Abstract

The loess-paleosol sequences of the Chinese Loess Plateau (CLP) are major paleoclimatic archives which document the evolution of the East Asian Monsoon (EAM) and changes in the Northern Hemisphere ice sheets during the Quaternary glacial-interglacial cycles. However, the mechanisms regulating the trend of EAM variations on a tectonic scale are unclear. The loess deposits of the western CLP, which have a close relationship with tectonics and climate, are much better-suited to exploring these mechanisms than those of the central CLP. However, studies of long-term EAM evolution from the western CLP have been hindered by the lack of long, accurately-dated sequences with high sediment accumulation rates.
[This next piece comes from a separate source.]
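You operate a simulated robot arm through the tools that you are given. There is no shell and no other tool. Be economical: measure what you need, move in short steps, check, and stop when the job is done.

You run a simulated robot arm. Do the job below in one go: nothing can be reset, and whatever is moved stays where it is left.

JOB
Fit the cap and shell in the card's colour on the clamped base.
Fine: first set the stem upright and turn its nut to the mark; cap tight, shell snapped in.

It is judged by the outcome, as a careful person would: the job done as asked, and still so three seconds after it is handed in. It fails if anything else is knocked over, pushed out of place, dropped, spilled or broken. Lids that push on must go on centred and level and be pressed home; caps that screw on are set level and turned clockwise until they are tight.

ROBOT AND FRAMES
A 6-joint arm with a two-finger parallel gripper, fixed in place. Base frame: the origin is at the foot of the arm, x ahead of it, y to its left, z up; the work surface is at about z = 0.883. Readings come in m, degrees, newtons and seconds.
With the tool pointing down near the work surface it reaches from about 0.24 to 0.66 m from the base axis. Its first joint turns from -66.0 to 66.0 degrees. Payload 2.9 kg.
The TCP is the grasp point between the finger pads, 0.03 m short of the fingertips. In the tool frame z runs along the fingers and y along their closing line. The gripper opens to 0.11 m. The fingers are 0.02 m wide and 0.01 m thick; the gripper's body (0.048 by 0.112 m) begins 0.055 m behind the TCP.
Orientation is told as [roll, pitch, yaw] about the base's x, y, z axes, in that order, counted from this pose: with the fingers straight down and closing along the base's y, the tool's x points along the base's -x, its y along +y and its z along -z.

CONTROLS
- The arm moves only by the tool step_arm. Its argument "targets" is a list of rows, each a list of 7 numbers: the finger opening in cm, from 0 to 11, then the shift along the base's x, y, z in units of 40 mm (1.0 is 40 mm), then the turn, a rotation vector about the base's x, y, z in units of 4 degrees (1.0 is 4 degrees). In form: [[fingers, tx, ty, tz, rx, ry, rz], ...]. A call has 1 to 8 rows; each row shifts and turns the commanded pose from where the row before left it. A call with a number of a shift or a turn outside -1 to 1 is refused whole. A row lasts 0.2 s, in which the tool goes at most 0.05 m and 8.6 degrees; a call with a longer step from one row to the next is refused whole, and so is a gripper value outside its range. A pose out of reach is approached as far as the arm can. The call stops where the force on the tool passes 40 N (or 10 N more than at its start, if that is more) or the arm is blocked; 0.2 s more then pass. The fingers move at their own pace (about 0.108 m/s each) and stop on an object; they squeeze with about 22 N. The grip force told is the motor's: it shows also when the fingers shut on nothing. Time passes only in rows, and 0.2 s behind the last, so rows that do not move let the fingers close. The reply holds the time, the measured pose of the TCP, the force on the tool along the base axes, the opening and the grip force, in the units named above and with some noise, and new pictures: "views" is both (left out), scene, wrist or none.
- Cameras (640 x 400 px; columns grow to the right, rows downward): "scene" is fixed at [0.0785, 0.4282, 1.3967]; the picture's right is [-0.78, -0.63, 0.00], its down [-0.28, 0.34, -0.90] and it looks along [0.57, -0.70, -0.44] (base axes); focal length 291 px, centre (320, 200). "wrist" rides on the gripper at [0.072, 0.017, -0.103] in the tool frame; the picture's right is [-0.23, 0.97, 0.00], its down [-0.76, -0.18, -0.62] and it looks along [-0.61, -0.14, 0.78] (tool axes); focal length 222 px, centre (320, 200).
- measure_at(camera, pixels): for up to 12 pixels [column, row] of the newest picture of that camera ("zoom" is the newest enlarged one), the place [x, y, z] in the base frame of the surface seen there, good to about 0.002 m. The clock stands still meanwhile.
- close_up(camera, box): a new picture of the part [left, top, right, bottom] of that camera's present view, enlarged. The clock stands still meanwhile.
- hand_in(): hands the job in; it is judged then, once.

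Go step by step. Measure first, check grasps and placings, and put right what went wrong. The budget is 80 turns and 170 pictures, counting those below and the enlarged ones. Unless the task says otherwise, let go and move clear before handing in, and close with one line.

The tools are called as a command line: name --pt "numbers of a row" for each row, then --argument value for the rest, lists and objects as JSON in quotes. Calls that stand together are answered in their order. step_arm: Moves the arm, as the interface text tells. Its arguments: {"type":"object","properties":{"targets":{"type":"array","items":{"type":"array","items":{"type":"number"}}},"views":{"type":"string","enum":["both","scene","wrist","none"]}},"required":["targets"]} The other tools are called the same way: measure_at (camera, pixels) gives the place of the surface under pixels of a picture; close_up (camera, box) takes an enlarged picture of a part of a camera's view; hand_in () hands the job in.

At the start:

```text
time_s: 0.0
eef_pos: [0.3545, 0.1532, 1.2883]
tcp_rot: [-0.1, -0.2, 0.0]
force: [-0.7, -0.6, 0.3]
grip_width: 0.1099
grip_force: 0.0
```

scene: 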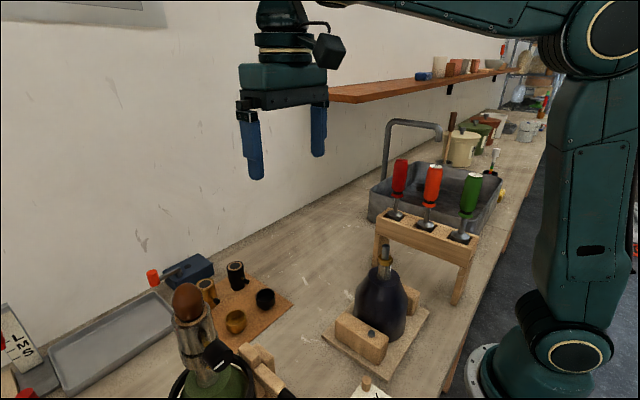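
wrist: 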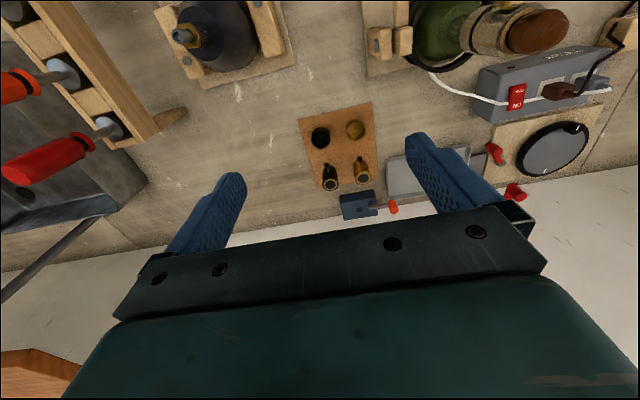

Here, we address this problem via high resolution magnetostratigraphic, magnetic susceptibility and grain-size analyses of a 416.2 m-long drill core located at Xijin Village, near Lanzhou. Paleomagnetic dating indicates that the basal age of the Xijin loess is ∼2.2 Ma. The χ and grain-size records reveal that the East Asian Summer Monsoon (EASM) and East Asian Winter Monsoon (EAWM) strengthened synchronously at ∼1.24 Ma. Subsequently, during interglacial periods, the EASM began to penetrate, and then dominate, in the Lanzhou region. This was followed by two stepwise uptrends, commencing at ∼0.87 and ∼0.62 Ma, which resulted in an increasingly moist interglacial climate in the region. We suggest that the uplift of the Tibetan Plateau was largely responsible for these three stepwise enhancements of the EASM. Overall, however, the long-term trend of strengthening in EAWM in the area may have been primarily caused by long-term global cooling from the Late Pliocene onwards.